The Skin of Our Teeth follows the Antrobus family as they navigate several natural disasters and a terrible war, seemingly to end all wars. They present as the perfect collection of souls. Mother, father, son and daughter. And a maid, who we discover has been a wife, or could be to Mr Antrobus, with whom she is still enamoured. At least at first. It is a play in three acts set over three ages, the first act begins as the Antrobus’s are celebrating their 5,000th wedding anniversary…
Each of the acts places the family in life-threatening extremes and allowing them to forge their own treacherous path forward. Always inspiring others, always surviving, always finding the humanity in the ice or the fire or the flood. The war seems to push them to their ultimate limits though, when their always difficult and more than slightly psychotic son becomes the face of evil. It’s very biblical. Man made disasters, dividing humanity rather than uniting us against a common enemy do always devastate in tragically far more soul destroying ways than natural ones.
The Skin of our Teeth is so radical, so twisted around and pulled a part as a traditional play that it becomes hard to describe without giving it all away.
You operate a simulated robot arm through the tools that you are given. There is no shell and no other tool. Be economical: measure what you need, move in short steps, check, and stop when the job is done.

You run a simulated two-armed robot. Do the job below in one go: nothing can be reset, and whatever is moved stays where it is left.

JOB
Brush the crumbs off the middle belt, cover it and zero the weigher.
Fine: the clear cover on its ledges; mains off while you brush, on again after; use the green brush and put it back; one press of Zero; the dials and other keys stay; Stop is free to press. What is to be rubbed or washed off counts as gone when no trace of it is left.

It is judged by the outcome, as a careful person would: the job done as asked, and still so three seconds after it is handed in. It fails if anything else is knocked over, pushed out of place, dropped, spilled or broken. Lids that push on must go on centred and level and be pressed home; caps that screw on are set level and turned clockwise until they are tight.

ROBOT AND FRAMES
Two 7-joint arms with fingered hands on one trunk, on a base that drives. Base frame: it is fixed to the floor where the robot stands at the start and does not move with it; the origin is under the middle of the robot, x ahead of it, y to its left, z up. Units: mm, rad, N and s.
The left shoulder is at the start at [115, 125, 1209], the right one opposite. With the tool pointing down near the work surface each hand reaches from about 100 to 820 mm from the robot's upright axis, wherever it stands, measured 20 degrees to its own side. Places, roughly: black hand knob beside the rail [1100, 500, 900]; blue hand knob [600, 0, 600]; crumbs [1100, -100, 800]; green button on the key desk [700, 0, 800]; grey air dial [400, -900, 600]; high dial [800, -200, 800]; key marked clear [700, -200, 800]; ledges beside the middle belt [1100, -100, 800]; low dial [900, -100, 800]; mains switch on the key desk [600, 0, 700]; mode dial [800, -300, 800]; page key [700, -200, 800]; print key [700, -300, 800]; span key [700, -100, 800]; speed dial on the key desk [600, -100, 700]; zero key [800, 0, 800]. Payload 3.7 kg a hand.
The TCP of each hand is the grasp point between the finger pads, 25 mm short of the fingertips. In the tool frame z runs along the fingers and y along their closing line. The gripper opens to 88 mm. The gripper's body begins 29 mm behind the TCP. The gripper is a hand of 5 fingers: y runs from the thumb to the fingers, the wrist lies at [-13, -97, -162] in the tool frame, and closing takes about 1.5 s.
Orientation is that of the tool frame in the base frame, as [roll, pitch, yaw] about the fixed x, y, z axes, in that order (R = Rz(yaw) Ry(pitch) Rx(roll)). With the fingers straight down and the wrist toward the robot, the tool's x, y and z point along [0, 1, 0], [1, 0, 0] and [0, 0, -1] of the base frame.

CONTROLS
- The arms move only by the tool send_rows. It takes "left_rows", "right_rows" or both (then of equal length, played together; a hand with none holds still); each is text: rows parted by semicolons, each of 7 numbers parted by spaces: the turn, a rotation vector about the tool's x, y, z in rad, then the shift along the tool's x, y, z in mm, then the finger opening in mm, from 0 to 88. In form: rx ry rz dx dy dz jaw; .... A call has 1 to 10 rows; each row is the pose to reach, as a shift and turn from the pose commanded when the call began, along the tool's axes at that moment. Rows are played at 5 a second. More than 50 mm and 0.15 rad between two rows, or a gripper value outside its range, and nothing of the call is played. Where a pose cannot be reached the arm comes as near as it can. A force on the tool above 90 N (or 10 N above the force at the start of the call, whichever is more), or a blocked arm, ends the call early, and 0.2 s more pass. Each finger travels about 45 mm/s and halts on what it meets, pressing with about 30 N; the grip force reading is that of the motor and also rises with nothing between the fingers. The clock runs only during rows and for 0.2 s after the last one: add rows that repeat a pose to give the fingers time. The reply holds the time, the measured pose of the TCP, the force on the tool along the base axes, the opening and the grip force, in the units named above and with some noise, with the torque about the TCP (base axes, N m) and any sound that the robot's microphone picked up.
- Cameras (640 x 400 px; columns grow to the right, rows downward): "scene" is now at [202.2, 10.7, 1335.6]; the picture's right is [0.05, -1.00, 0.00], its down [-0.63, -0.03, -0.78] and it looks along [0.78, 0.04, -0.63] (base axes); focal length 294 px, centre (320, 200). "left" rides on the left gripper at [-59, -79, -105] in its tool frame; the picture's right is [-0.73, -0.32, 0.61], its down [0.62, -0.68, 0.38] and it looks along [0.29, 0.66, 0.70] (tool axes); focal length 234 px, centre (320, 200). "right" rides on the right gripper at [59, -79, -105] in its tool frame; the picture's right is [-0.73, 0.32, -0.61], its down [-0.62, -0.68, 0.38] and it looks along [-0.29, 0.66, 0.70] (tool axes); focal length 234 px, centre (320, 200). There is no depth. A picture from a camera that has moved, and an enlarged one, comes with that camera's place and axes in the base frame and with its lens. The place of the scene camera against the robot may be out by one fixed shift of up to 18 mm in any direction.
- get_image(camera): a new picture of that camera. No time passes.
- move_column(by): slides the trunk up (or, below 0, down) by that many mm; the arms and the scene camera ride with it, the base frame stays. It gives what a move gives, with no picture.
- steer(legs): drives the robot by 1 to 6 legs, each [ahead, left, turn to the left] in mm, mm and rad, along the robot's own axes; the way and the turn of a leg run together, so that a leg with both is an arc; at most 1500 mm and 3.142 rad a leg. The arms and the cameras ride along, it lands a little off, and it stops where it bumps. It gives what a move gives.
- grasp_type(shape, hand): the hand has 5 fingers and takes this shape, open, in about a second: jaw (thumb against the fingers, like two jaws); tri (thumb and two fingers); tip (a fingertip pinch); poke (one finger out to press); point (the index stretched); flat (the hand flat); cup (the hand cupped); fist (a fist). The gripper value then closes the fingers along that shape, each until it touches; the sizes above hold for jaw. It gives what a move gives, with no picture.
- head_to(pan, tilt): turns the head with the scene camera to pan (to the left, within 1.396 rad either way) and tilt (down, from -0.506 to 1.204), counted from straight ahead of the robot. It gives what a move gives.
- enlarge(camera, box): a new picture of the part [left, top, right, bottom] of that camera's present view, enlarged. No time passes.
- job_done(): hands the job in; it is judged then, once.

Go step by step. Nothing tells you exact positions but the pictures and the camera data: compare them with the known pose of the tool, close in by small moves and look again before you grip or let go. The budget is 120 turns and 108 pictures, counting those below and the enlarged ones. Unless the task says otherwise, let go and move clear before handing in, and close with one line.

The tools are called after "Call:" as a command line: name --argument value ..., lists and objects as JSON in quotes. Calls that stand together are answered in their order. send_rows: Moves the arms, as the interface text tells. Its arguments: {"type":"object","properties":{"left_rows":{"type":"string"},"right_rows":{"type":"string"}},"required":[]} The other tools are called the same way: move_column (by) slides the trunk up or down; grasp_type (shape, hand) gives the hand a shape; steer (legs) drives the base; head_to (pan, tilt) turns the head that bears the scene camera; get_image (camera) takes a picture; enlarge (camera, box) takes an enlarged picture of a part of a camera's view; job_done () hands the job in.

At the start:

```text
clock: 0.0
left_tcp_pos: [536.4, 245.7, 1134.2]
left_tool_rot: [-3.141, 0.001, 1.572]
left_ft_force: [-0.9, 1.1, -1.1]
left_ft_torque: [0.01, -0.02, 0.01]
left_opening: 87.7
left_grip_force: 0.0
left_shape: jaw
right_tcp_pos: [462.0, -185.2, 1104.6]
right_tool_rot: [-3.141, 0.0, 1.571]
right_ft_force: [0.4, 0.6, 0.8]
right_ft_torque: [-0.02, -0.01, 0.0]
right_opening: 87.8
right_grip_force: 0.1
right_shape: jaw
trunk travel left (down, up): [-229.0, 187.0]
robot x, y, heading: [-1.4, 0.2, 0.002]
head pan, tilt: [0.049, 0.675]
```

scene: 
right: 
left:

Suffice it to say that several walls are broken, every rule thrown out, and the glue that holds it all together is the utter brilliance of the words and the fortitude and extraordinary talent of the company and crew of A Noise Within.
The chaos is of course the point. The delight of this gorgeously staged and thrilling theatrical event is in the whimsy and the satire and the lesson. We have no one to rely on but ourselves. Even when our fellow man is the enemy, we must remember his humanity…as well as remember our own.
What a fantastical play this is and who but the phenomenal A Noise Within could do this iconic Pulitzer Prize-winning opus justice! The cast is, as always, is outrageously good. The elaborate staging, the design, the costumes, from dinosaur to wooly mammoth to retro-futuristic costumes all ingenious, vivid poignant delights.
The audience around me was just as enraptured as I and just as incredulous at times, when we weren’t exactly sure if we were watching a play, inside a play or if indeed there was a play happening at all. But you will have to see it to believe it…and I highly recommend that you do.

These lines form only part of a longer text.